Blur of managerial merry-go-round no longer hides the real villains

Bob Bradley c/o Doha Stadium Plus Qatar
Bob Bradley (pic courtesy of Doha Stadium Plus Qatar)

As always, much chatter accompanied the dismissal of yet another football manager, yet in the spare time now available to him, Swansea City’s latest ex-boss, Bob Bradley, may reflect that there has never been a better time to be fired in his line of work.

For more and more these days, the chatter revolves around those behind the gun, rather than the hapless soul in front of it.

What on earth passes for due diligence at Swansea City? In a era when senior recruitment is an industry in itself, awash with gurus and number-crunchers, how can a multi-million pound organisation’s grasp of research and strategy be so abysmal that they are showing the door to a manager just 12 weeks after attaching his name to it?

Who checked this man over and how and why did that person arrive at the conclusion that Bradley was the best man available to take this team forward, in conjunction with the three- or five-year plans so beloved of pontificating ‘suits’ these days?

But maybe I get to the gist of this fiasco with that last sentence, for such long-term vision, I suspect, is the sole preserve of those clubs at the opposite end of the league table from Swansea City right now. The Welsh club currently belongs to that nervous enclave for whom the long-term is measured in weeks rather than years. Were it otherwise, Garry Monk, their manager just over a year ago and now doing admirable things with Leeds United, might still be at the helm and the club in calmer waters, his bosses doubtless congratulating themselves on not letting fickle form blind them to enduring ability.

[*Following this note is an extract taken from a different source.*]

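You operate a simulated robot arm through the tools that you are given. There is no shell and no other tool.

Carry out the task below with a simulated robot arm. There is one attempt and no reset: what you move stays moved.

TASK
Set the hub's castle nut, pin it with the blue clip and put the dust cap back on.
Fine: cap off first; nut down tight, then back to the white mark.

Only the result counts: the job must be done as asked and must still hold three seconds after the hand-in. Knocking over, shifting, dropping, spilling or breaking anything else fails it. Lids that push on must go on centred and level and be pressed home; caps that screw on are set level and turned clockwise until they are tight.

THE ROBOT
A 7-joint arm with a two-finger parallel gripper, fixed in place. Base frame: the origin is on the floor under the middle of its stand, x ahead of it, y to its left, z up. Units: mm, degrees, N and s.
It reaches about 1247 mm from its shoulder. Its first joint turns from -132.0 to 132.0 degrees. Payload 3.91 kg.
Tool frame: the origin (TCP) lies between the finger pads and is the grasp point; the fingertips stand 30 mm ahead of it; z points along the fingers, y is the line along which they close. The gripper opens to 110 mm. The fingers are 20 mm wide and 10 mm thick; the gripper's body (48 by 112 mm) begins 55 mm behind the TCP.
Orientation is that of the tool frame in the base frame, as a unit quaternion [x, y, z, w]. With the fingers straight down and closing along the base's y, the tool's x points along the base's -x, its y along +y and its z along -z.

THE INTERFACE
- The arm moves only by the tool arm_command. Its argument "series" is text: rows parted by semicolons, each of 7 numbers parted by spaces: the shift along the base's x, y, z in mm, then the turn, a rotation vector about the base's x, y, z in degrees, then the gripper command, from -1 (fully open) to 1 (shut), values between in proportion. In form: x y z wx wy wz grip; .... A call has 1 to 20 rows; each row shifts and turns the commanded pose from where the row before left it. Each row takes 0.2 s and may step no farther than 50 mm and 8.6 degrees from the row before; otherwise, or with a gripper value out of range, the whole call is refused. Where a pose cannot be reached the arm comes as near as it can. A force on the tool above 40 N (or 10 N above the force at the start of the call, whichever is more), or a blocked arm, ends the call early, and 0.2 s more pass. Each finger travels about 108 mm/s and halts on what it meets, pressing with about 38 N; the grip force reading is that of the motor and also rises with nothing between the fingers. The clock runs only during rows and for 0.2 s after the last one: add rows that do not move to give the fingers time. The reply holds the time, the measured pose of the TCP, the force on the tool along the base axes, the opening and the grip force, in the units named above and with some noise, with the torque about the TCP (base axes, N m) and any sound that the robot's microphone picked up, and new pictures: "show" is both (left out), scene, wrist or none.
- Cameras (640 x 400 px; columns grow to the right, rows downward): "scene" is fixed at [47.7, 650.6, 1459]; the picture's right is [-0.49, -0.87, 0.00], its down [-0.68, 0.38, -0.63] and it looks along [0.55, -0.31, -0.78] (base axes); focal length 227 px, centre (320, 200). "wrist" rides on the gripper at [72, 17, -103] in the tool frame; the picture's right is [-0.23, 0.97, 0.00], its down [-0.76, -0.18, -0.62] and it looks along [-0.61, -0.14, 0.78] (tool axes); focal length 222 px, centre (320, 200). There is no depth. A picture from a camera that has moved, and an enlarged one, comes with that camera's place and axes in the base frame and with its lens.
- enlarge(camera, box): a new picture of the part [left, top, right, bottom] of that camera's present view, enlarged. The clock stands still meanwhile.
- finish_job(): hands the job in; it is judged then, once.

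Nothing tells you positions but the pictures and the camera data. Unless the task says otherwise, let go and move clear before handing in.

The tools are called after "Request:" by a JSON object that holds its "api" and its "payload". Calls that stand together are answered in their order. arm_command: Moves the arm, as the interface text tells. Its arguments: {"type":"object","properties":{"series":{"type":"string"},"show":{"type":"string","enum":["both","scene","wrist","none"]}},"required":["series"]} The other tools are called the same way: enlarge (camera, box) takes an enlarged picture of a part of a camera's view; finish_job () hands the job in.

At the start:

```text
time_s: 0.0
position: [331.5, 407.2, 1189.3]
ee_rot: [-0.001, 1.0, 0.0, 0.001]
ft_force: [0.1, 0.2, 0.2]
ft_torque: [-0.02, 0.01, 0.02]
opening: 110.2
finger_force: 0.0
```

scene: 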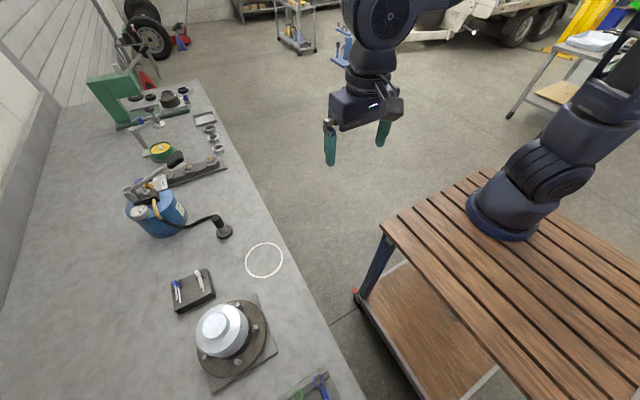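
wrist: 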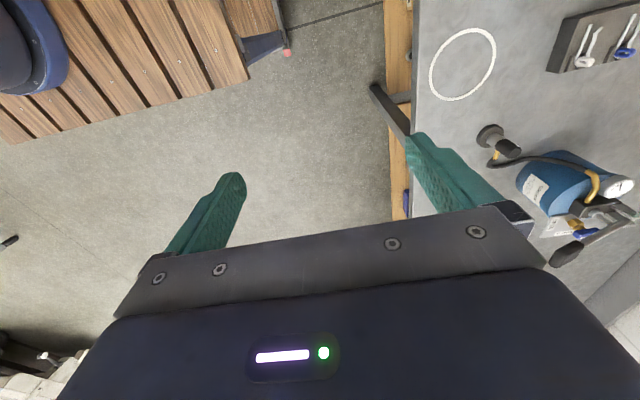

That such steadfastness seems rather archaic nowadays reflects poorly on a professional game that has allowed the stakes to become too high. Relegation used to be a maddening inconvenience but it has become something seen as tantamount to the fall of Pompeii; an enforced separation from the Premier League’s money-engorged tit, that simply cannot be contemplated.

We have all become so giddy with this notion that were any chairman to declare such belief in a new manager that not even a relegation season would threaten the latter’s job, it would be a race as to who threw the first stone at him – fans, media or the club accountants.

So erratic and scattergun has the managerial merry-go-round become that the kind of boardroom shenanigans in the game’s Latin quarter that once amused us so greatly are now moving dangerously close to home. Remember Atlético Madrid’s hothead owner Jesús Gil? Thirty-nine managers in 17 years? How much longer before he might have begun to feel right at home in the Premier League?

First we see Crystal Palace stump up heaven knows how much in severance pay to be shot of Alan Pardew, only to replace like with like and now this farce in south Wales, an indictment not only of those who purport to ‘run’ the clubs concerned, but also of those who preside over a league that has lost all sense of perspective.

Enjoy your weekend, Bob Bradley. You’re well out of it.

Are you listening, politicians?

Baltimore Ravens QB Joe Flacco
Joe Flacco (pic courtesy of Keith Allison)

What a refreshing change from that tired old cop-out beloved of politicians who are beating a tactical retreat before the brown stuff hits the fan.

“…is leaving politics to spend more time with his family…”

Yeah, right.

Good on Baltimore Ravens quarterback Joe Flacco, then, for keeping it real when explaining to the media why he looks forward to the widely-perceived chore of the NFL’s de-camping to Wembley Stadium next year, as part of an expanded International Series.

It mightn’t do much for his New Man credentials, but you can’t fault his honesty.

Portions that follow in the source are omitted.